Question de départ d'Aristide, l'étau et les acteurs haïtiens en présence


Les rebelles prêts au blocus de Port-au-Prince

Port-au-Princre, samedi 28 février 2004, 2h08 - Les rebelles haïtiens se préparent à affamer Port-au-Prince. Désormais à une quarantaine de kilomètres de la capitale, après la prise de Mirebalais, les insurgés rechignent toutefois à lancer directement l'assaut, préférant assiéger la ville, où des pillages et exactions ont éclaté vendredi dans le port.

Pressé de toute part de quitter le pouvoir, Jean-Bertrand Aristide assure toujours qu'il ira jusqu'au bout de son mandat, mais il apparaît de plus en plus isolé. Après Paris, Washington a clairement invité le président haïtien à tirer les conclusions de sa situation, entre l'avancée des rebelles et l'inflexibilité de l'opposition qui exige sa démission.

Un haut responsable du département d'Etat a toutefois précisé que l'administration américaine n'appelait pas à la démission de Jean-Bertrand Aristide, espérant que le pouvoir et l'opposition pourraient parvenir à un accord.

Le président haïtien a de nouveau rejeté l'idée d'une démission vendredi, accusant la communauté internationale de racisme. "Aujourd'hui c'est à cause de la question du racisme qu'Haïti ne peut compter sur le soutien de la communauté internationale pour dire non à des meurtriers convaincus... qui ont tué plus de 5.000 personnes", a-t-il déclaré sur CNN, faisant référence aux antécédents de Louis-Jodel Chamblain, chef d'un ancien escadron de la mort.

Le ministre français des Affaires étrangères Dominique de Villepin a répété vendredi à Paris devant une délégation gouvernementale haïtienne emmenée par son homologue Joseph Philippe Antonio qu'il appartient à Aristide de "tirer les conséquences de l'impasse" actuelle.
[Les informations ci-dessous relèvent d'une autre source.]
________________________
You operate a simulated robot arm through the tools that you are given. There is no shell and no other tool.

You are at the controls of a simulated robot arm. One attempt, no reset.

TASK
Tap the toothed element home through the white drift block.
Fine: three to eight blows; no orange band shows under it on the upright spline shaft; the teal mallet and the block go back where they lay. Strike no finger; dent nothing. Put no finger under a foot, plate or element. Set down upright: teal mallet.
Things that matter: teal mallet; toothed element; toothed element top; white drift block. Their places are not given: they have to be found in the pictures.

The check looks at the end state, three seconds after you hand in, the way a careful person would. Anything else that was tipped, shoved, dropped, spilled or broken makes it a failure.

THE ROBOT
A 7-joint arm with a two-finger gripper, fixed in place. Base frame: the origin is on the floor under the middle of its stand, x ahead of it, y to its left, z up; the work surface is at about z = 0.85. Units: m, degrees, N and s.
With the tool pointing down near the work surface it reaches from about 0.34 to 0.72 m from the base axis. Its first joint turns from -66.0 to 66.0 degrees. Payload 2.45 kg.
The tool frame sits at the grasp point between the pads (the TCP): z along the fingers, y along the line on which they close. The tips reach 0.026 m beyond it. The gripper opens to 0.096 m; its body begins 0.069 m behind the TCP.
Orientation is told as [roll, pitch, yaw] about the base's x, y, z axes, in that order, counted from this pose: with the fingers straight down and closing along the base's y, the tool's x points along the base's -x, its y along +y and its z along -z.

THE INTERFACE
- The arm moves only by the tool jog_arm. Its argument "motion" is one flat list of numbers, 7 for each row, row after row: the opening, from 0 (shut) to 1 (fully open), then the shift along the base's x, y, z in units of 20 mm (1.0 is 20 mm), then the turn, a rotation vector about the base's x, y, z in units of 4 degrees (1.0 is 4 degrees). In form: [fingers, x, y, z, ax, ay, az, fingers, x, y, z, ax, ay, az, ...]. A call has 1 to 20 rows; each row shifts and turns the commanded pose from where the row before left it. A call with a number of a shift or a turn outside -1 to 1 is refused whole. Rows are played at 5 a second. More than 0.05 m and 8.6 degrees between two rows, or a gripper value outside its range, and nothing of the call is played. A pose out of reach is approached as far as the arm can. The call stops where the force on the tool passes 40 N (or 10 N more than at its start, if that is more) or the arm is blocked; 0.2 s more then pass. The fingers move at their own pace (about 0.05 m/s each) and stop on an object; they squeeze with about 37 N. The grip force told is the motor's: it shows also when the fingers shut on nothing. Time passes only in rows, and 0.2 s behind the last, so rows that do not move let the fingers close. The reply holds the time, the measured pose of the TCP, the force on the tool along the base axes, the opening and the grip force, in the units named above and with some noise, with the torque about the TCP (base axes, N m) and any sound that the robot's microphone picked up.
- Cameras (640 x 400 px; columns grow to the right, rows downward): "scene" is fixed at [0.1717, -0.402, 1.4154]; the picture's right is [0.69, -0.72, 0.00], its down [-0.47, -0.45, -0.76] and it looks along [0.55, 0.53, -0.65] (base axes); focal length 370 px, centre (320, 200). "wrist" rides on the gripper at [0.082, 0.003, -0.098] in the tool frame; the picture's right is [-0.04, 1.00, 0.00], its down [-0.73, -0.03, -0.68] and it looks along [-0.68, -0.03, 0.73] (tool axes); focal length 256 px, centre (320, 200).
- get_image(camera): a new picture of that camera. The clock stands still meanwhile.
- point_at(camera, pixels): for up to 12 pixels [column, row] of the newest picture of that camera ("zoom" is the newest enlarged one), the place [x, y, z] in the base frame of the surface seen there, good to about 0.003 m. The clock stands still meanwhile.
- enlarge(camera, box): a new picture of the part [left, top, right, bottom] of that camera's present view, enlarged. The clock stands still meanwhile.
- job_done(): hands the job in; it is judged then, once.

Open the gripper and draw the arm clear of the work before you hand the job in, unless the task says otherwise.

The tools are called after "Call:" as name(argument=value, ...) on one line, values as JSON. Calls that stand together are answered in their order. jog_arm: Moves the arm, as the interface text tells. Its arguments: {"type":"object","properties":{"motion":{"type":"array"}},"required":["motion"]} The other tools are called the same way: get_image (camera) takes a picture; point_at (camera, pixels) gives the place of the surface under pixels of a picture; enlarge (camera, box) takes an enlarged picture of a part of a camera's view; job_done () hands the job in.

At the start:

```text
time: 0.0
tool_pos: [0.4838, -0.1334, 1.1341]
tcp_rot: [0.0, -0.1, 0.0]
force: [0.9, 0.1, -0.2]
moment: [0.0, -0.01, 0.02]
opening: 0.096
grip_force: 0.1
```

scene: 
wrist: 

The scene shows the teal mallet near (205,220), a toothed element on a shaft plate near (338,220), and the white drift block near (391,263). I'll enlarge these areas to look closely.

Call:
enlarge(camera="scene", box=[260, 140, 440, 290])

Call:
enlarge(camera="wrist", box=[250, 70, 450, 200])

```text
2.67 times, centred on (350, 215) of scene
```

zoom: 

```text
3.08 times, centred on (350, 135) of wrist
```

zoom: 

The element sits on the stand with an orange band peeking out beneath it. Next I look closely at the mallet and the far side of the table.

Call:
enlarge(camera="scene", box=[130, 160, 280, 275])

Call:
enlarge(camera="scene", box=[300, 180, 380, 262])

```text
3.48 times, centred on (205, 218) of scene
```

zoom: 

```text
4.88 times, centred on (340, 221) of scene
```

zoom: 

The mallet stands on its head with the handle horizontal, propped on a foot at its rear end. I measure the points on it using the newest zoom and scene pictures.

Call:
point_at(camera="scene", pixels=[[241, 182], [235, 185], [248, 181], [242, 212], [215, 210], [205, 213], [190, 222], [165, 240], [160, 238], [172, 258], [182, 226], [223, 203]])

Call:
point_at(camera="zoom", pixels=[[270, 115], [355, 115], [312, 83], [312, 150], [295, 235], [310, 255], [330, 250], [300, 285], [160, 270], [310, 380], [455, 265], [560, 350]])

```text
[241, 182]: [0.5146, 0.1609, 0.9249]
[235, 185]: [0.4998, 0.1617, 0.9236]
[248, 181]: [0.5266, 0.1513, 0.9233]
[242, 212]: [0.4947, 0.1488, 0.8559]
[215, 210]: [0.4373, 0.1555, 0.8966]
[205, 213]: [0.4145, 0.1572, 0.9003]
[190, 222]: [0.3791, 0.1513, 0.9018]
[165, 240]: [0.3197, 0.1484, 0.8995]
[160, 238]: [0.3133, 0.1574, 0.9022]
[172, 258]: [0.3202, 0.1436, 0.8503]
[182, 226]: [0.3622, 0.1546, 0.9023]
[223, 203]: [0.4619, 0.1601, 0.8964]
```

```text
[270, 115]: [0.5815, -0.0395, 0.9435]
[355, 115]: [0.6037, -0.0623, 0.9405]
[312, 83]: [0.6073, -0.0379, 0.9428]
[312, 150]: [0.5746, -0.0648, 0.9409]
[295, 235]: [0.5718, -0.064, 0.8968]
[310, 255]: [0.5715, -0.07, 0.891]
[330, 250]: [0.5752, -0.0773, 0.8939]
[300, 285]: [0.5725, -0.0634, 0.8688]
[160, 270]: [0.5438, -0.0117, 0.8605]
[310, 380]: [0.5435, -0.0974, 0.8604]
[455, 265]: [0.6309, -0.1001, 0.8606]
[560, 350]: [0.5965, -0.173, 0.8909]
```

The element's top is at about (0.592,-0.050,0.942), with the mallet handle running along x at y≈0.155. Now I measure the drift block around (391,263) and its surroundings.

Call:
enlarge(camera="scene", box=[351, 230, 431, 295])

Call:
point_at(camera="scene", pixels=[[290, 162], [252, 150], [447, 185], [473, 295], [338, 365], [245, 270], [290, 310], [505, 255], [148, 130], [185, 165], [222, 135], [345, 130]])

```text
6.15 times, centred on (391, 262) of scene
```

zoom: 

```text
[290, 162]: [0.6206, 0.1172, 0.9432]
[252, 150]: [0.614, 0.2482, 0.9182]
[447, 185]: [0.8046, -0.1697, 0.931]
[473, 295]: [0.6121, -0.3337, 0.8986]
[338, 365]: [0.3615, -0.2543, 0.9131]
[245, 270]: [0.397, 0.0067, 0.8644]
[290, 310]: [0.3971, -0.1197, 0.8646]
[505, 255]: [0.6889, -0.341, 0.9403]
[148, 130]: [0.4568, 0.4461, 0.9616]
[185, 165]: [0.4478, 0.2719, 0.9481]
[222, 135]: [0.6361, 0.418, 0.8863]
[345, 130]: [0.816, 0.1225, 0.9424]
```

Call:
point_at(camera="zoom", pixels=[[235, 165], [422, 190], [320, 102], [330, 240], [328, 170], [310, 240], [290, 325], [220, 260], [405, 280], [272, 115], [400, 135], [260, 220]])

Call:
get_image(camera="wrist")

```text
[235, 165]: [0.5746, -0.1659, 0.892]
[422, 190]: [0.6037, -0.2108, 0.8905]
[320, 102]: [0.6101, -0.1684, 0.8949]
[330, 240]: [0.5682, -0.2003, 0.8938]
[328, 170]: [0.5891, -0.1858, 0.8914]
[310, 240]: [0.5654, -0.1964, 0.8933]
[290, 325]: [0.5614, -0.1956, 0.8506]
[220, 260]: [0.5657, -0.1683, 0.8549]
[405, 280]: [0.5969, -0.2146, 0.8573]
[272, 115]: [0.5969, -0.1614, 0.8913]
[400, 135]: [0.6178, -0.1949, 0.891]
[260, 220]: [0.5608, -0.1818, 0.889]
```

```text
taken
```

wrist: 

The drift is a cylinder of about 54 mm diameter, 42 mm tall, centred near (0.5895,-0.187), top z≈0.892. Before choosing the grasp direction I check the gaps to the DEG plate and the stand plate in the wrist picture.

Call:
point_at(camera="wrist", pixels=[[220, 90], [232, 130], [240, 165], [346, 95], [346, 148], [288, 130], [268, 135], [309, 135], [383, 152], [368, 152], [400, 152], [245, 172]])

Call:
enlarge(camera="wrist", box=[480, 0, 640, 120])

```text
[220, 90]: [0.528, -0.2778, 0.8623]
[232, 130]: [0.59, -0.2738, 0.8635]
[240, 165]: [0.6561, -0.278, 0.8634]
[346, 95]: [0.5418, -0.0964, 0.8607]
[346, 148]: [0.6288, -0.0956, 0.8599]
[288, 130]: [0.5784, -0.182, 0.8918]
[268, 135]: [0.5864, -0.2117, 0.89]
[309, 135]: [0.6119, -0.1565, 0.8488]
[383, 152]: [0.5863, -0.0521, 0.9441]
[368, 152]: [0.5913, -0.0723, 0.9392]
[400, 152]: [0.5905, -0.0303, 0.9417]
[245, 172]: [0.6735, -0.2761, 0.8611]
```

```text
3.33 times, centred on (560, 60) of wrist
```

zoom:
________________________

Chaque heure compte si l'on veut "éviter une spirale de violence qui serait incontrôlable", a prévenu le chef de la diplomatie française, fort de l'appui des Etats-Unis et du Canada.

Car Washington a 'lâché' à son tour Jean-Bertrand Aristide: interrogé vendredi sur la situation en Haïti, le président George W. Bush a renvoyé aux propos du secrétaire d'Etat Colin Powell, qui posait clairement la question de savoir si le président haïtien peut rester au pouvoir.

Selon un haut responsable américain s'exprimant sous couvert d'anonymat, l'administration Bush estime que le meilleur moyen d'éviter une prise du pouvoir par les rebelles armés en Haïti, c'est que le président haïtien Jean-Bertrand Aristide démissionne et transmette ses pouvoirs à son successeur constitutionnel. AP


Haïti: Aristide rejette toute démission, demande une force internationale

WASHINGTON (AFP), vendredi 27 février 2004, 23h55  - Le président haïtien Jean Bertrand Aristide a affirmé vendredi qu'il avait "la responsabilité de rester" à son poste de chef de l'Etat en Haïti, et réclamé instamment l'envoi en Haïti d'une force internationale pour lutter contre les "terroristes".

"J'ai la responsabilité comme président élu de rester où je suis, pour protéger les gens (...) et demander à la communauté internationale et aux Etats-Unis de s'opposer aux terroristes et c'est possible", a-t-il déclaré à la chaîne de télévision américaine CNN.

Il a à nouveau qualifié de "terroristes" les insurgés qui revendiquent le contrôle de 70% du pays, et regretté que l'opposition politique, à laquelle il propose un partage du pouvoir, ait préféré leur apporter son soutien.

Interrogé pour savoir s'il pouvait décider de quitter ses fonctions pour éviter un bain de sang en Haïti, il a répondu: "Ce n'est pas le problème". Le problème, ce sont les "tueurs" qui en 1991 lors d'un coup d'Etat avaient tué plus de 5.000 personnes et qui sont de retour aujourd'hui, a-t-il précisé.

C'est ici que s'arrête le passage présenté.